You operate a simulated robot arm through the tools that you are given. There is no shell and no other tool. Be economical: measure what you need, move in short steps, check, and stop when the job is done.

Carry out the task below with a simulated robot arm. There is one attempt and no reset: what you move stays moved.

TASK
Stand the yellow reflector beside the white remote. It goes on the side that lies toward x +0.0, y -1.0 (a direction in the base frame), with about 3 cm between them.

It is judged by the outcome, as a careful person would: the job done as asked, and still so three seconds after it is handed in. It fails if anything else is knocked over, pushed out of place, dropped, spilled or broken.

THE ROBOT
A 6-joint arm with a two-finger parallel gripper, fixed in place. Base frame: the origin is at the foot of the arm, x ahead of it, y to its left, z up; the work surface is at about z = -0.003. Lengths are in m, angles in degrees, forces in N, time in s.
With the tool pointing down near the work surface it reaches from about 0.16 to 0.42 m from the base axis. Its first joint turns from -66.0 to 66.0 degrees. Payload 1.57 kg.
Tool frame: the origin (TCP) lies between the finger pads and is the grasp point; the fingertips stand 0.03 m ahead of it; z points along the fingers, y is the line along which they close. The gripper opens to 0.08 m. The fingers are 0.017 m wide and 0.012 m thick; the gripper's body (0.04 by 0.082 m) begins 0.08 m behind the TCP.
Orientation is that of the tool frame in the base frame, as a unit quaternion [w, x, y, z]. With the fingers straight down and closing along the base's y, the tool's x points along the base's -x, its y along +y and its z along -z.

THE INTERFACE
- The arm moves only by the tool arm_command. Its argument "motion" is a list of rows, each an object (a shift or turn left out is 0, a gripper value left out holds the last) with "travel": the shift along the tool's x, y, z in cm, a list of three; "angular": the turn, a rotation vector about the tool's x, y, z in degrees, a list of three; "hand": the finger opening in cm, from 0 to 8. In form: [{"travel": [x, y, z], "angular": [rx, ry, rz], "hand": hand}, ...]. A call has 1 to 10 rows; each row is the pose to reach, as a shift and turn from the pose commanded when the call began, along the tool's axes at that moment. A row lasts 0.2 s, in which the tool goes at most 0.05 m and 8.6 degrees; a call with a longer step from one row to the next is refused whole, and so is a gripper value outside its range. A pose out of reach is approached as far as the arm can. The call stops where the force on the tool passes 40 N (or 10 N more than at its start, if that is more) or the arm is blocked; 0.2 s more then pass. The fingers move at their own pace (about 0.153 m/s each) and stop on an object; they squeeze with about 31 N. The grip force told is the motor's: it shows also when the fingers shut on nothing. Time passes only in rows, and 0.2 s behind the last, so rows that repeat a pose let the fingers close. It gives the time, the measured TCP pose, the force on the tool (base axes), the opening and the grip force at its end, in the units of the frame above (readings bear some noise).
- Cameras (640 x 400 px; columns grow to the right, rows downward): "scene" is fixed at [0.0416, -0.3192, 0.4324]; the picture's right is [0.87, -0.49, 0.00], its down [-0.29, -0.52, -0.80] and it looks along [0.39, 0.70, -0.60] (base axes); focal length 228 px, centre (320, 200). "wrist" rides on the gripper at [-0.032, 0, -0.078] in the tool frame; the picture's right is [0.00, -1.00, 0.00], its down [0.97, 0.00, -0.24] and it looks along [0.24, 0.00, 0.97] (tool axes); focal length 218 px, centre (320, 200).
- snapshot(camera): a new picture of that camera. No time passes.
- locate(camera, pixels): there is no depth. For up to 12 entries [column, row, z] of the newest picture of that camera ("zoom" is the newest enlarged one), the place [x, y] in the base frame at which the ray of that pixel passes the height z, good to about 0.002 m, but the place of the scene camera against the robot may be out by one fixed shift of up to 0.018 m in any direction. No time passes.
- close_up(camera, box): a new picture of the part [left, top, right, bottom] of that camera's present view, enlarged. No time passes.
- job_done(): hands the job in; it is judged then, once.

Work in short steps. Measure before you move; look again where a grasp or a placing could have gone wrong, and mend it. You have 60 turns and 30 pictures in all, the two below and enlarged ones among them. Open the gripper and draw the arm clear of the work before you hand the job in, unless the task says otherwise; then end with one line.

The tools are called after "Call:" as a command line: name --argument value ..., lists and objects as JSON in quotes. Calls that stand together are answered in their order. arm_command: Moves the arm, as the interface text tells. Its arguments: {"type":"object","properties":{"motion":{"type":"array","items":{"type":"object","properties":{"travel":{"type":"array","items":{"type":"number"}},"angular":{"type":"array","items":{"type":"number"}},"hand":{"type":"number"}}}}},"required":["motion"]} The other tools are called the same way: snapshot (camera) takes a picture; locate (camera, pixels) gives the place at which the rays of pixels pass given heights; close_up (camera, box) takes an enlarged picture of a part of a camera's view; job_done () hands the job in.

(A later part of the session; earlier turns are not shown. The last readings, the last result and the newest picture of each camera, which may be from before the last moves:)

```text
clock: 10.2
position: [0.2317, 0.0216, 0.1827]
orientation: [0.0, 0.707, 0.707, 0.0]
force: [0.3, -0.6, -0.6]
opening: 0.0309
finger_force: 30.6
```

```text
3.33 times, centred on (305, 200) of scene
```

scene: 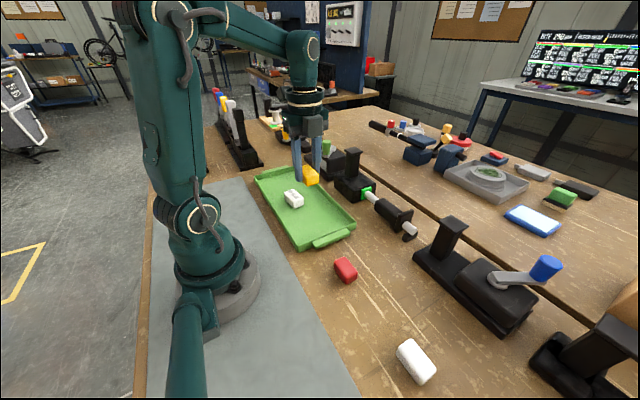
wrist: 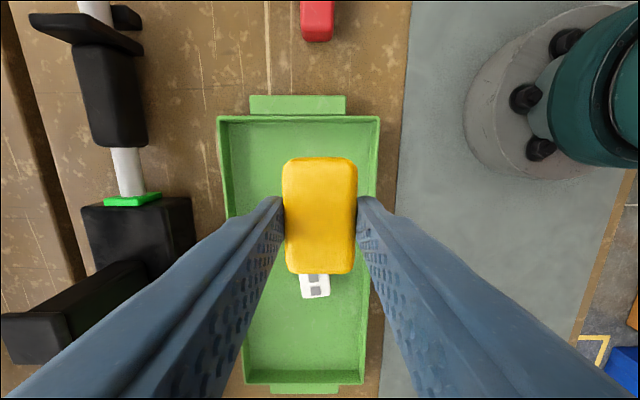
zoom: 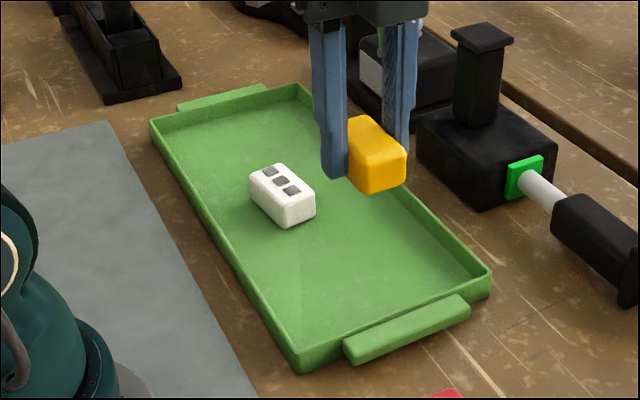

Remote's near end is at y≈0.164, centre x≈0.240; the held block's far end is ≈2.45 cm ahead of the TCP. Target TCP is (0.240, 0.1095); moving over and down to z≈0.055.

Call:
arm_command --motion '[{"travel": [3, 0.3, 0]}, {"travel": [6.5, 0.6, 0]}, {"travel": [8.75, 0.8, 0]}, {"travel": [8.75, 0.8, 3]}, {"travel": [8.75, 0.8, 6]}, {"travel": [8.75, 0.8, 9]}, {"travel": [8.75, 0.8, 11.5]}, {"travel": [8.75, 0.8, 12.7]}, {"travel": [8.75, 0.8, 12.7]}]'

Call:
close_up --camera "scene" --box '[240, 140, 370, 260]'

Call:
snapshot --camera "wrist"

● ● ●

THE PROBLEM:
Lines from the start of the material above through the line containing "Stand the yellow" are to be duplicated exactly, and only those.

THE OUTPUT:
You operate a simulated robot arm through the tools that you are given. There is no shell and no other tool. Be economical: measure what you need, move in short steps, check, and stop when the job is done.

Carry out the task below with a simulated robot arm. There is one attempt and no reset: what you move stays moved.

TASK
Stand the yellow reflector beside the white remote. It goes on the side that lies toward x +0.0, y -1.0 (a direction in the base frame), with about 3 cm between them.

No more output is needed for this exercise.